-- START OF Excerpt --

6 comments on “How To Set Up An Effective Litterbox Maintenance Routine

jadeleaf May 24, 2015
I use Catsan cat litter, which is expensive in my opinion, but lasts longer than the cheap generic stuff, is waaaaaaaay lighter on my back and much easier to empty out and clean from the tray (only downfall is it comes out on their paws and gets everrrrrrrywhere, I have a dustbuster handy for such occasions, lol).  I remove any poo from the box at the time it's dropped off there, and on cleaning day I scrub the boxes out once a week with dish soap (I was told a dot of dish soap is the safest, never to use detergent or bleach as the smell can make the cat reluctant to go inside).   I also use a high powered hose gun on the bottom part of the tray in the garden to really get all the grain and dirt out of it.   I don't bother with liners, I did try liners to try and preserve the bottom of the tray and make it easier to clean but Sabbath just started tearing the liners out like it was a game (either that or he didn't like it).   I have two cat litter trays (one for each cat) but for some reason they seem to prefer the one that's in my room.  Yes, I have a litter box in my bedroom, and nope, there isn't any smell.   I've never had any probs so far with cats going anywhere else in the house except a litter box and the only smell is the immediate poo smell (which gets removed pronto, lol).

-- END OF Excerpt --
-- START OF Dataset excerpt --

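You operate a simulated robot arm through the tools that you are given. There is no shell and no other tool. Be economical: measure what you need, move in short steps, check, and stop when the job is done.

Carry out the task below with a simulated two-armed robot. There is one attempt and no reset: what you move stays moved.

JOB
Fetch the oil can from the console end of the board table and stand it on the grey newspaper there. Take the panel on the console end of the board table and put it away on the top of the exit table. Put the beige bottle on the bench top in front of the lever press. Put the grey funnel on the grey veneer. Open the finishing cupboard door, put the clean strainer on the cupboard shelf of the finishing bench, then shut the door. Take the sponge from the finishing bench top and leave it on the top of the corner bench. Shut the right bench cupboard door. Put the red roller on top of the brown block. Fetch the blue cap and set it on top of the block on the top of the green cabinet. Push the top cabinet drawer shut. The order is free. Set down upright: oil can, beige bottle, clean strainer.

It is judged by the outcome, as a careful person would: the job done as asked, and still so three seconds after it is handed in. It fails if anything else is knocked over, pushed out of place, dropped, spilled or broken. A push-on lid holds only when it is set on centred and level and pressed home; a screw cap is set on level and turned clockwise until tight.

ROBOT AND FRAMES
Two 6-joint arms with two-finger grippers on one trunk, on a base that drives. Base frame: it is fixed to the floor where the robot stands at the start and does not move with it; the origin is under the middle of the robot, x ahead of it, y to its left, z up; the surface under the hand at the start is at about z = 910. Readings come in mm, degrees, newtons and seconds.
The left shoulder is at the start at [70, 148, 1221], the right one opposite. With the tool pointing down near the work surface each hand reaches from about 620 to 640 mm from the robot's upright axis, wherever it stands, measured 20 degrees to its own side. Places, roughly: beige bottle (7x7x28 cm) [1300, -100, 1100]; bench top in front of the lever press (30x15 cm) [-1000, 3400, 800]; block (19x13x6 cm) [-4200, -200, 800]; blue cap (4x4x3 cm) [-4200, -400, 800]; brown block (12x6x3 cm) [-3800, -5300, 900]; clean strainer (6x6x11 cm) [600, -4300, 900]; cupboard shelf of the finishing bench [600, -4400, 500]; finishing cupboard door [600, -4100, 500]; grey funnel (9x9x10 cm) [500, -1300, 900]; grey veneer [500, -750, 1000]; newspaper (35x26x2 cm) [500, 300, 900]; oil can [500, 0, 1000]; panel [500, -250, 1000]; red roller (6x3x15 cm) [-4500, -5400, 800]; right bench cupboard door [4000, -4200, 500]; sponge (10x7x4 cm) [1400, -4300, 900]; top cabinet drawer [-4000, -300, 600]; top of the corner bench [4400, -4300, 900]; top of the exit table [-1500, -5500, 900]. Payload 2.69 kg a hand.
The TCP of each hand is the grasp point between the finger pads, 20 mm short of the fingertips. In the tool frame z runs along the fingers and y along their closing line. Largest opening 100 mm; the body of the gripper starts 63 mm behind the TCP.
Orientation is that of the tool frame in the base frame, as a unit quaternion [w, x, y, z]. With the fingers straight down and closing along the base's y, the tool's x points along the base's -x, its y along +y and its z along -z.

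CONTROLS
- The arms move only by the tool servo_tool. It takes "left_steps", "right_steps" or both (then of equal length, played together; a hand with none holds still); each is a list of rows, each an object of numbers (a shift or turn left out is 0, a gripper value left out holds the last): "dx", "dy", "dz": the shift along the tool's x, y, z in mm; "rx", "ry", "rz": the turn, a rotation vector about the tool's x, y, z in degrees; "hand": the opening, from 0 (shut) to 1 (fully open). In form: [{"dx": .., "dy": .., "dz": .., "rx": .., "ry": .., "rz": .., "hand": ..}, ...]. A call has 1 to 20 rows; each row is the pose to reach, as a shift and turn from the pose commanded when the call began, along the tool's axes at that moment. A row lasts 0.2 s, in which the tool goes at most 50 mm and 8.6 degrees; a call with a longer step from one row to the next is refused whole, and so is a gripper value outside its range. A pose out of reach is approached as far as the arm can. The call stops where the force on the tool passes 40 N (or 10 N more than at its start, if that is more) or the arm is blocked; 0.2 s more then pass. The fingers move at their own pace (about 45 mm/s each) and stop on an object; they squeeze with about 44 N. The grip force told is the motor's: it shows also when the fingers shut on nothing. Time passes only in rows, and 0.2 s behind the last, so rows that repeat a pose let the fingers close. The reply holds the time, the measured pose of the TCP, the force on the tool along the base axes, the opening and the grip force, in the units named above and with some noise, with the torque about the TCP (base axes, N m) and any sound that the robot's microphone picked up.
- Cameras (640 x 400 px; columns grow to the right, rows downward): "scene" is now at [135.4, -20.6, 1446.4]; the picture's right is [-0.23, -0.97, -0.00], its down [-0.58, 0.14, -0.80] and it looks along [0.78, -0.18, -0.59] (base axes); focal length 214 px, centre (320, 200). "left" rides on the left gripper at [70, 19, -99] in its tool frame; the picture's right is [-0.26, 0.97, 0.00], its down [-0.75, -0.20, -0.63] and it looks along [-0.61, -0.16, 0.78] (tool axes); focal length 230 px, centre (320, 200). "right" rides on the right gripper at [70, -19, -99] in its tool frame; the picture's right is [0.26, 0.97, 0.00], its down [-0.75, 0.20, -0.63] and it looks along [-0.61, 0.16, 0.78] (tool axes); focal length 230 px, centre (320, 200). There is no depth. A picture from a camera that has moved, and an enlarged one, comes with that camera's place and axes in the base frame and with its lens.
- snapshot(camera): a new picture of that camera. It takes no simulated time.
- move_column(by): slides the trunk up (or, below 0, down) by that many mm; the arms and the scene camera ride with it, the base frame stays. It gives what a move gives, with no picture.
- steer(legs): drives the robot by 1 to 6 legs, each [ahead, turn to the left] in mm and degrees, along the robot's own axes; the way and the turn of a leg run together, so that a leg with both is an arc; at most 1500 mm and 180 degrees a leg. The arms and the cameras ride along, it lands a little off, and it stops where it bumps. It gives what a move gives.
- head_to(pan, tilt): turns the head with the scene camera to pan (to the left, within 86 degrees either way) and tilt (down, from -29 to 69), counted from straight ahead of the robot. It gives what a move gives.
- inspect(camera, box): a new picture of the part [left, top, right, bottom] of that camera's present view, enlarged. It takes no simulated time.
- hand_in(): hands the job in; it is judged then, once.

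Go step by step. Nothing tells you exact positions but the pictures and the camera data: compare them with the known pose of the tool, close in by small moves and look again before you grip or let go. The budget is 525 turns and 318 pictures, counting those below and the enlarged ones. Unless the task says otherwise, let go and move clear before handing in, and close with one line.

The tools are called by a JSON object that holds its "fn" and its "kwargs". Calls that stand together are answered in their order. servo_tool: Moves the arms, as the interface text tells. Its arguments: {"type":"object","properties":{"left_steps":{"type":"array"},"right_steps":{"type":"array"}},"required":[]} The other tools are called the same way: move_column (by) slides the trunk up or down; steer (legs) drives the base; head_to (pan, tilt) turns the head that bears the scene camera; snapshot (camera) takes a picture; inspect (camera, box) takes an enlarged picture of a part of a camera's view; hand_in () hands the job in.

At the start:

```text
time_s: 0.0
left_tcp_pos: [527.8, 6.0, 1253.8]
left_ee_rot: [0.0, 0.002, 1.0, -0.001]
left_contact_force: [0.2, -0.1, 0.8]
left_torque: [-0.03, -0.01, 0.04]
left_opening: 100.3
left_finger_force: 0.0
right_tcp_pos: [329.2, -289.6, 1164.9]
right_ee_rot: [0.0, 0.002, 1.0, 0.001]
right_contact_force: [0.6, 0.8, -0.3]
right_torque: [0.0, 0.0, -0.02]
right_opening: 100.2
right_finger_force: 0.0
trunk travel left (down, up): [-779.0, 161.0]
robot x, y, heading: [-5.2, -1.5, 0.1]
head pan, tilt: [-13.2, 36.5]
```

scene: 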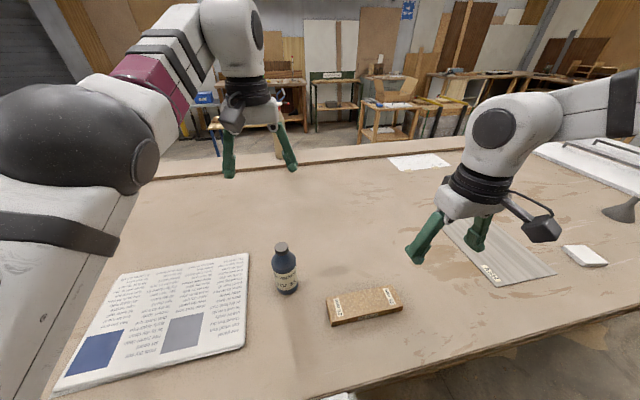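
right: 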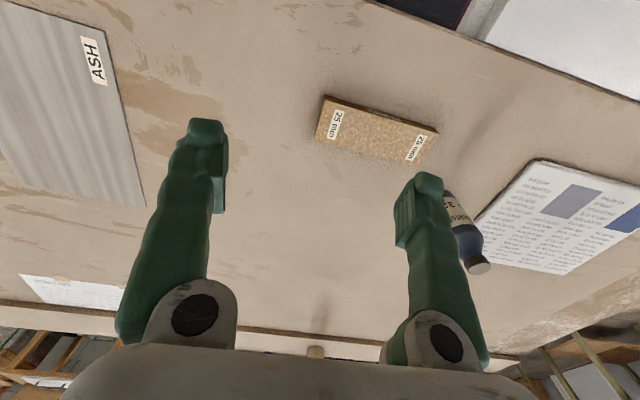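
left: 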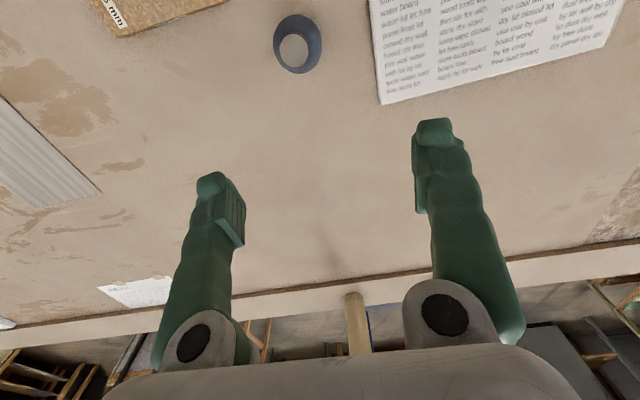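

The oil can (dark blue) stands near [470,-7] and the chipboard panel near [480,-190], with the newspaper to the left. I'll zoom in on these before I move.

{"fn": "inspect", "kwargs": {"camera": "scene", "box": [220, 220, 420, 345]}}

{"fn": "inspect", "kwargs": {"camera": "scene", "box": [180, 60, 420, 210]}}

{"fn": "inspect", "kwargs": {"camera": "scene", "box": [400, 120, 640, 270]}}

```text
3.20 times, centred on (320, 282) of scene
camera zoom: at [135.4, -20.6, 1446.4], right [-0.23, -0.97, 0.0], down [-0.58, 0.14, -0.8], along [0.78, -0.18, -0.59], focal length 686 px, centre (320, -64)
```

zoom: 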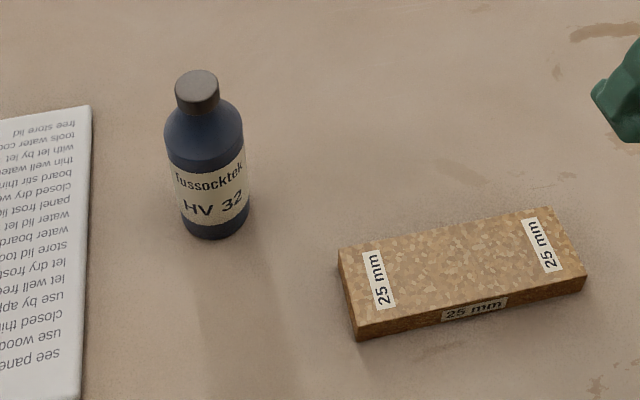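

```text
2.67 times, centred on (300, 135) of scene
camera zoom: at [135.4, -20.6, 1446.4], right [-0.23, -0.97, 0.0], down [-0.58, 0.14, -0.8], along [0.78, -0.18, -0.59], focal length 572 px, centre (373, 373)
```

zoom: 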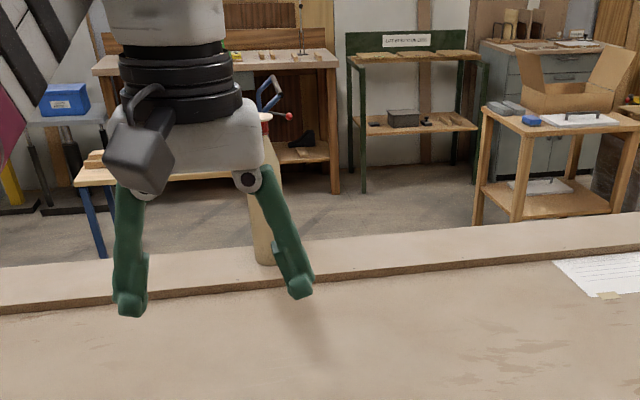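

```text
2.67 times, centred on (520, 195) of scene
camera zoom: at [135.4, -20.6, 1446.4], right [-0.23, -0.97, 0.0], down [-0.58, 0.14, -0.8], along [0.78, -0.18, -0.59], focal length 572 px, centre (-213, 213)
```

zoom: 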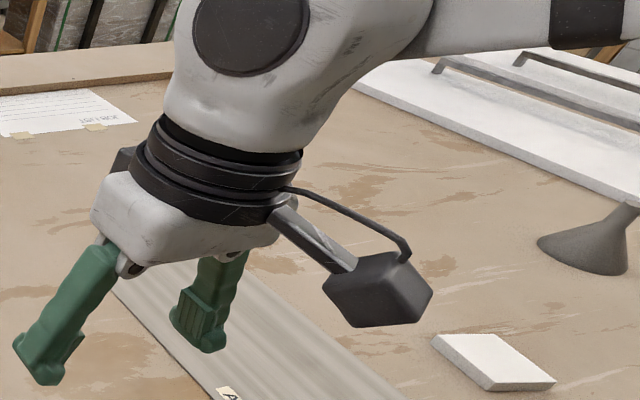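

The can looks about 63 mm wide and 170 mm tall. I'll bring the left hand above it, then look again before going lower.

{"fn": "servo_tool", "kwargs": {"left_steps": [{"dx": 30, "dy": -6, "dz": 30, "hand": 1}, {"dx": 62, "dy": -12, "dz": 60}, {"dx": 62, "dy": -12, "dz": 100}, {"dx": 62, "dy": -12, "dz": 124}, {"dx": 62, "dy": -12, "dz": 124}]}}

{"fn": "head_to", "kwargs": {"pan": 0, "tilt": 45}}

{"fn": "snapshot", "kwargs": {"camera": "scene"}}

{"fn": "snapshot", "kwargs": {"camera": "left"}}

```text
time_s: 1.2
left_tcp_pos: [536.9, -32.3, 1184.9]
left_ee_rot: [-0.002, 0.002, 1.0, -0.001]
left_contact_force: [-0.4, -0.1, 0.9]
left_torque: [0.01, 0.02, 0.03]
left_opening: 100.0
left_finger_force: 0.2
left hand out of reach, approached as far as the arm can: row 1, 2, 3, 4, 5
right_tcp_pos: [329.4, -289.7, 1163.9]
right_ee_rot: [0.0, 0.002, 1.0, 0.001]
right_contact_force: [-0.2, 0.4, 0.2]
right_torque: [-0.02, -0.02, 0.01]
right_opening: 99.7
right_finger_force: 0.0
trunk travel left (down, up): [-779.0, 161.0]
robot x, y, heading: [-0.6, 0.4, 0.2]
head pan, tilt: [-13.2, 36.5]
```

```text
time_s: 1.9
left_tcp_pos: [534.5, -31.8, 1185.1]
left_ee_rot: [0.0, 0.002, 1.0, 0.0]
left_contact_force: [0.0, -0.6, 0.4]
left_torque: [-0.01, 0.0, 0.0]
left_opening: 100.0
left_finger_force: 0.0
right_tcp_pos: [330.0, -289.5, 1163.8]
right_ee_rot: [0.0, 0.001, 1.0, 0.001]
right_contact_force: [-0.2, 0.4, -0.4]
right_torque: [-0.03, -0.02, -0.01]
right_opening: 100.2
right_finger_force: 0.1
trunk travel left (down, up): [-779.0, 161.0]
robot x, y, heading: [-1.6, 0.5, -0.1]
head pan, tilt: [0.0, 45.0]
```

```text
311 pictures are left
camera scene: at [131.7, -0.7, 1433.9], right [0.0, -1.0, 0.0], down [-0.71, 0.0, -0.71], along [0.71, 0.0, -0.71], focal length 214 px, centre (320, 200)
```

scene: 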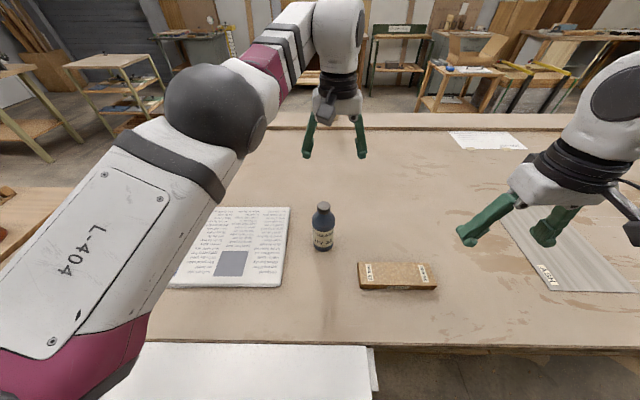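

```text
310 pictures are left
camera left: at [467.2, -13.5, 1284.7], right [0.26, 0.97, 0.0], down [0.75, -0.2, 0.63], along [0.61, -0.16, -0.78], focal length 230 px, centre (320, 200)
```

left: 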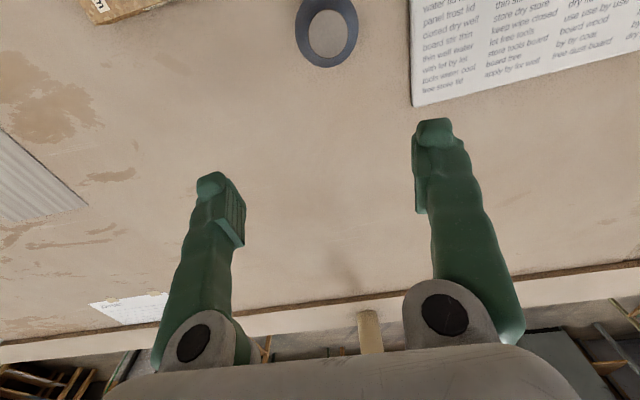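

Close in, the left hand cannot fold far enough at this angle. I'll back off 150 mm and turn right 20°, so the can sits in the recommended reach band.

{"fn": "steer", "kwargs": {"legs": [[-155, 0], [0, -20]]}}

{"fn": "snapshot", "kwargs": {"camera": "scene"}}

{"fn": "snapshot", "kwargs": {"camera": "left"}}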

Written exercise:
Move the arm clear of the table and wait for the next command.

-- END OF Dataset excerpt --

Written exercise:
Extend the excerpt, starting right after its last sentence.

Output for this task:
monalisa413 January 25, 2015
Our situation for our 2 male cats when we moved to a new home 4 1/2 years ago was easily solved. Before we moved, we had one box (hooded) in our laundry room and one in the dining room that was rarely ever used. The laundry room in our new house was very small but the door leading out to the garage from the laundry room presented a great solution. My husband installed a kitty/dog door in the door leading into our garage and both boxes are in there. We only open the big garage door if I'm taking my car out. They've learned that when they hear the garage door opening,  they rush back inside.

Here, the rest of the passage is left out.